=== Directions ===
Could you output each line of the data that follows exactly?

=== Source excerpt ===
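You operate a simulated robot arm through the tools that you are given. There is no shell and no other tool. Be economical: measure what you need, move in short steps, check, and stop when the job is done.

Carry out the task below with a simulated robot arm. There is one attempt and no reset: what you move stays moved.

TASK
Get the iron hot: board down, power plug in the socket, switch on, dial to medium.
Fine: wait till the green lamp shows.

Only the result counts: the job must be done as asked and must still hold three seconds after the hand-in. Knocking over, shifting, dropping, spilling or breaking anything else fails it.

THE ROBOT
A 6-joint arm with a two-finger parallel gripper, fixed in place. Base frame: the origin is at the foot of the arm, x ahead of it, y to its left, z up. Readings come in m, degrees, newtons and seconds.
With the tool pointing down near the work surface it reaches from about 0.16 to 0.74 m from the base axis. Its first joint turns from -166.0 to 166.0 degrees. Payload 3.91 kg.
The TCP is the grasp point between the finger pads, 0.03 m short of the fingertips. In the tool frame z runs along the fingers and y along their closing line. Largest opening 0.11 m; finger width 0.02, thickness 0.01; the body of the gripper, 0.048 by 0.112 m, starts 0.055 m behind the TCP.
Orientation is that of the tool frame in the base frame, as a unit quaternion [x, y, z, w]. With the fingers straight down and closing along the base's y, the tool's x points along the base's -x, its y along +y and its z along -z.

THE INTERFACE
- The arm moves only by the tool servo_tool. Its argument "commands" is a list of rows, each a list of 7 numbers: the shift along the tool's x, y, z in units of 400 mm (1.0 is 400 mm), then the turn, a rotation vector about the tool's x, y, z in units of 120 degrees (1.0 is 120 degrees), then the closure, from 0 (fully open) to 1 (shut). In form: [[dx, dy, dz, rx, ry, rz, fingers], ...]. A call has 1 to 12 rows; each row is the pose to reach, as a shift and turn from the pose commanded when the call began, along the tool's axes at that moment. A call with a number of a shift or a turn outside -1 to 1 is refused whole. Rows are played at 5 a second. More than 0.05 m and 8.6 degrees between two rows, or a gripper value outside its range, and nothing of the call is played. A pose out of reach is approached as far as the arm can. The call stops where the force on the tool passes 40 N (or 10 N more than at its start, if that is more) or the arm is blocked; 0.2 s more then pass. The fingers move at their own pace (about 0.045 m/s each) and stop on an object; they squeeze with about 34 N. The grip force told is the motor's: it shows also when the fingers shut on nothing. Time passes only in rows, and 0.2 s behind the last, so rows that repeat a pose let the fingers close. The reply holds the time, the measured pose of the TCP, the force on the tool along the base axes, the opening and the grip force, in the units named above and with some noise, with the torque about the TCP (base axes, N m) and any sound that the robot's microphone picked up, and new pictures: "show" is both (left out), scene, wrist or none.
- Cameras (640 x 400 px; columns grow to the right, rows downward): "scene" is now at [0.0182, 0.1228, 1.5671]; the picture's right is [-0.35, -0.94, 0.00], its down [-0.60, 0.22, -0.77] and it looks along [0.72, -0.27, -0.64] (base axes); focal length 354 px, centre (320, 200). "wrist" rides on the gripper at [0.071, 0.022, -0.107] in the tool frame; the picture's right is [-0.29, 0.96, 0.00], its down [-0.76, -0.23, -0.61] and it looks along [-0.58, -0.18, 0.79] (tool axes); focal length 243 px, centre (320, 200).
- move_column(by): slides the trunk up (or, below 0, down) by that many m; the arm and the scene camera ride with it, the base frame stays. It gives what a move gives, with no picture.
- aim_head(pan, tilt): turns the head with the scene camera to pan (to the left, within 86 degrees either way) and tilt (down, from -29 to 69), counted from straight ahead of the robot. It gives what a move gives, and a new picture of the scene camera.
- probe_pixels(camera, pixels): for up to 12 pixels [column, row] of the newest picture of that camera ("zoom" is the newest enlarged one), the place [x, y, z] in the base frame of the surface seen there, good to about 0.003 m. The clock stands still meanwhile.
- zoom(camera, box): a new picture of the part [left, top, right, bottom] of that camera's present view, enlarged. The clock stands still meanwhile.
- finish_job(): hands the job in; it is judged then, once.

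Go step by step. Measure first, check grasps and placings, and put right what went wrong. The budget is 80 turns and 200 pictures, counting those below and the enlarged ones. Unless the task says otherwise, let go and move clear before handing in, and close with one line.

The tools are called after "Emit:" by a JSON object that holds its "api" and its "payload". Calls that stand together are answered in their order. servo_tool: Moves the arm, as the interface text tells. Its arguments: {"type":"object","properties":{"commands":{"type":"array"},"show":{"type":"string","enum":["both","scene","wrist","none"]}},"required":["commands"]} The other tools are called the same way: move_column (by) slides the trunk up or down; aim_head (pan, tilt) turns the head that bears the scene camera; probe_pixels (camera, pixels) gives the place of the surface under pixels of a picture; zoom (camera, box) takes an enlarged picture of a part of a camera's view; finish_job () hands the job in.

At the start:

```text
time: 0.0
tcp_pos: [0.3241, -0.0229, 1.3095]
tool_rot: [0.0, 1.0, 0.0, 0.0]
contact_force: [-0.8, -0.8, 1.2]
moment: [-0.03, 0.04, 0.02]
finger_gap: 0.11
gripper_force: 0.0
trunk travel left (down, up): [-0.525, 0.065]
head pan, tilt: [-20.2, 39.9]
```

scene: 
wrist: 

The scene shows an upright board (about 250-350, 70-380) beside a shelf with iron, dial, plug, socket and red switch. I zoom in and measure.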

=== Expected output ===
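You operate a simulated robot arm through the tools that you are given. There is no shell and no other tool. Be economical: measure what you need, move in short steps, check, and stop when the job is done.

Carry out the task below with a simulated robot arm. There is one attempt and no reset: what you move stays moved.

TASK
Get the iron hot: board down, power plug in the socket, switch on, dial to medium.
Fine: wait till the green lamp shows.

Only the result counts: the job must be done as asked and must still hold three seconds after the hand-in. Knocking over, shifting, dropping, spilling or breaking anything else fails it.

THE ROBOT
A 6-joint arm with a two-finger parallel gripper, fixed in place. Base frame: the origin is at the foot of the arm, x ahead of it, y to its left, z up. Readings come in m, degrees, newtons and seconds.
With the tool pointing down near the work surface it reaches from about 0.16 to 0.74 m from the base axis. Its first joint turns from -166.0 to 166.0 degrees. Payload 3.91 kg.
The TCP is the grasp point between the finger pads, 0.03 m short of the fingertips. In the tool frame z runs along the fingers and y along their closing line. Largest opening 0.11 m; finger width 0.02, thickness 0.01; the body of the gripper, 0.048 by 0.112 m, starts 0.055 m behind the TCP.
Orientation is that of the tool frame in the base frame, as a unit quaternion [x, y, z, w]. With the fingers straight down and closing along the base's y, the tool's x points along the base's -x, its y along +y and its z along -z.

THE INTERFACE
- The arm moves only by the tool servo_tool. Its argument "commands" is a list of rows, each a list of 7 numbers: the shift along the tool's x, y, z in units of 400 mm (1.0 is 400 mm), then the turn, a rotation vector about the tool's x, y, z in units of 120 degrees (1.0 is 120 degrees), then the closure, from 0 (fully open) to 1 (shut). In form: [[dx, dy, dz, rx, ry, rz, fingers], ...]. A call has 1 to 12 rows; each row is the pose to reach, as a shift and turn from the pose commanded when the call began, along the tool's axes at that moment. A call with a number of a shift or a turn outside -1 to 1 is refused whole. Rows are played at 5 a second. More than 0.05 m and 8.6 degrees between two rows, or a gripper value outside its range, and nothing of the call is played. A pose out of reach is approached as far as the arm can. The call stops where the force on the tool passes 40 N (or 10 N more than at its start, if that is more) or the arm is blocked; 0.2 s more then pass. The fingers move at their own pace (about 0.045 m/s each) and stop on an object; they squeeze with about 34 N. The grip force told is the motor's: it shows also when the fingers shut on nothing. Time passes only in rows, and 0.2 s behind the last, so rows that repeat a pose let the fingers close. The reply holds the time, the measured pose of the TCP, the force on the tool along the base axes, the opening and the grip force, in the units named above and with some noise, with the torque about the TCP (base axes, N m) and any sound that the robot's microphone picked up, and new pictures: "show" is both (left out), scene, wrist or none.
- Cameras (640 x 400 px; columns grow to the right, rows downward): "scene" is now at [0.0182, 0.1228, 1.5671]; the picture's right is [-0.35, -0.94, 0.00], its down [-0.60, 0.22, -0.77] and it looks along [0.72, -0.27, -0.64] (base axes); focal length 354 px, centre (320, 200). "wrist" rides on the gripper at [0.071, 0.022, -0.107] in the tool frame; the picture's right is [-0.29, 0.96, 0.00], its down [-0.76, -0.23, -0.61] and it looks along [-0.58, -0.18, 0.79] (tool axes); focal length 243 px, centre (320, 200).
- move_column(by): slides the trunk up (or, below 0, down) by that many m; the arm and the scene camera ride with it, the base frame stays. It gives what a move gives, with no picture.
- aim_head(pan, tilt): turns the head with the scene camera to pan (to the left, within 86 degrees either way) and tilt (down, from -29 to 69), counted from straight ahead of the robot. It gives what a move gives, and a new picture of the scene camera.
- probe_pixels(camera, pixels): for up to 12 pixels [column, row] of the newest picture of that camera ("zoom" is the newest enlarged one), the place [x, y, z] in the base frame of the surface seen there, good to about 0.003 m. The clock stands still meanwhile.
- zoom(camera, box): a new picture of the part [left, top, right, bottom] of that camera's present view, enlarged. The clock stands still meanwhile.
- finish_job(): hands the job in; it is judged then, once.

Go step by step. Measure first, check grasps and placings, and put right what went wrong. The budget is 80 turns and 200 pictures, counting those below and the enlarged ones. Unless the task says otherwise, let go and move clear before handing in, and close with one line.

The tools are called after "Emit:" by a JSON object that holds its "api" and its "payload". Calls that stand together are answered in their order. servo_tool: Moves the arm, as the interface text tells. Its arguments: {"type":"object","properties":{"commands":{"type":"array"},"show":{"type":"string","enum":["both","scene","wrist","none"]}},"required":["commands"]} The other tools are called the same way: move_column (by) slides the trunk up or down; aim_head (pan, tilt) turns the head that bears the scene camera; probe_pixels (camera, pixels) gives the place of the surface under pixels of a picture; zoom (camera, box) takes an enlarged picture of a part of a camera's view; finish_job () hands the job in.

At the start:

```text
time: 0.0
tcp_pos: [0.3241, -0.0229, 1.3095]
tool_rot: [0.0, 1.0, 0.0, 0.0]
contact_force: [-0.8, -0.8, 1.2]
moment: [-0.03, 0.04, 0.02]
finger_gap: 0.11
gripper_force: 0.0
trunk travel left (down, up): [-0.525, 0.065]
head pan, tilt: [-20.2, 39.9]
```

scene: 
wrist: 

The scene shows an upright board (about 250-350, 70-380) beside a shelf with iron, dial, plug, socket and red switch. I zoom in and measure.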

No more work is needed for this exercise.